## Collected data
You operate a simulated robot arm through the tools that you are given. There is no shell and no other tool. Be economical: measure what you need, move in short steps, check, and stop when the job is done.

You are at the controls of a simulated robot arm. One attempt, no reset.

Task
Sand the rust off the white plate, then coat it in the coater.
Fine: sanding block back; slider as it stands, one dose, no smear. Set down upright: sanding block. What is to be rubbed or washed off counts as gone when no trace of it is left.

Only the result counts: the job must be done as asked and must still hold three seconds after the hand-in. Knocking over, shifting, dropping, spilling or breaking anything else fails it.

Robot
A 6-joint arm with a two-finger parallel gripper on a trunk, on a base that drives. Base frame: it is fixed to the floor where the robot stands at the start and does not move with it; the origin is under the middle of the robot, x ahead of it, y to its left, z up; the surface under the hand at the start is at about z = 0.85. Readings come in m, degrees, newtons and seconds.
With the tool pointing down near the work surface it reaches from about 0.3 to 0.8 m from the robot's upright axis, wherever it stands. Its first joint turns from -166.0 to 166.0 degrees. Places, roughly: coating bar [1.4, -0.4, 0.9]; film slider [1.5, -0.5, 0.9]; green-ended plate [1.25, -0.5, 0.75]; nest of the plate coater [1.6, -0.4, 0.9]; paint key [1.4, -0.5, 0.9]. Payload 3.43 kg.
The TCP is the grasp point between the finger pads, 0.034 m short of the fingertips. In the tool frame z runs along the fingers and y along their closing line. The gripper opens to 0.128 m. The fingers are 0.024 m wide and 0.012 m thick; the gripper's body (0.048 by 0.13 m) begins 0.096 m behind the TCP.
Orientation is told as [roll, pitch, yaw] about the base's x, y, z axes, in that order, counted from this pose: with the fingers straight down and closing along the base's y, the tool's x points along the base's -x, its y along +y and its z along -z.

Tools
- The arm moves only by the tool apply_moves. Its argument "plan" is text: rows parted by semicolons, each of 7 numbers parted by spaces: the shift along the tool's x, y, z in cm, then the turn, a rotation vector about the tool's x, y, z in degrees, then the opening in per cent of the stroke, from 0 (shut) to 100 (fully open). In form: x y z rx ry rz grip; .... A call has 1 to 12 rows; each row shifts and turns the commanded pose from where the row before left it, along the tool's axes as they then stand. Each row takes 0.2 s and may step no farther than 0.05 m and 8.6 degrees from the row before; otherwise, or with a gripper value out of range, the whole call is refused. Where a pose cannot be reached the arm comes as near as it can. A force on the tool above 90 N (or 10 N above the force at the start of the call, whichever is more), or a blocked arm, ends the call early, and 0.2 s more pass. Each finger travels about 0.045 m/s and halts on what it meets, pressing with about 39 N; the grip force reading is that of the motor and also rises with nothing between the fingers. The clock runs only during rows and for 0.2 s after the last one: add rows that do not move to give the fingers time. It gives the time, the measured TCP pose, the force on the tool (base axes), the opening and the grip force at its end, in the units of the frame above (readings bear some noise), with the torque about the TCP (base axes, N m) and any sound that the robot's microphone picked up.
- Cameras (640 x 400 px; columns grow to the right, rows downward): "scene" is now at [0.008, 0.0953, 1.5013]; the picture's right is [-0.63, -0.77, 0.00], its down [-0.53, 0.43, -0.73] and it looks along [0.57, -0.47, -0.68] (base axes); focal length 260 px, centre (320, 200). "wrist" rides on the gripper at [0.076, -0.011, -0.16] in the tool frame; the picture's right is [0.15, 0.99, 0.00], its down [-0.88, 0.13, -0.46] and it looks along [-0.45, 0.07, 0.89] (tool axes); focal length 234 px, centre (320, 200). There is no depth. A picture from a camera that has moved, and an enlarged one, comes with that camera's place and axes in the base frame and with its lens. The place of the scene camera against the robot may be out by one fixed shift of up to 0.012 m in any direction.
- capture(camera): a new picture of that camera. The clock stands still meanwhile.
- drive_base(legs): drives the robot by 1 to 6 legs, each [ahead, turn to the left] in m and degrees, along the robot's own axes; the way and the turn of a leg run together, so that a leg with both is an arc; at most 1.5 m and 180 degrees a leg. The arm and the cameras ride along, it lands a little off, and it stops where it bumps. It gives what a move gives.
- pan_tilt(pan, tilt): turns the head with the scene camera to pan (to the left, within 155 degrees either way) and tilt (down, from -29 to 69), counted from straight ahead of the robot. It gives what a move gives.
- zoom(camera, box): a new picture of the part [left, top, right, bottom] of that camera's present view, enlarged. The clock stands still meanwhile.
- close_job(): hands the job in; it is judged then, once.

## Stated exercise
Choose all lines containing the string "when" and copy them out.

## Finished answer
You operate a simulated robot arm through the tools that you are given. There is no shell and no other tool. Be economical: measure what you need, move in short steps, check, and stop when the job is done.
Fine: sanding block back; slider as it stands, one dose, no smear. Set down upright: sanding block. What is to be rubbed or washed off counts as gone when no trace of it is left.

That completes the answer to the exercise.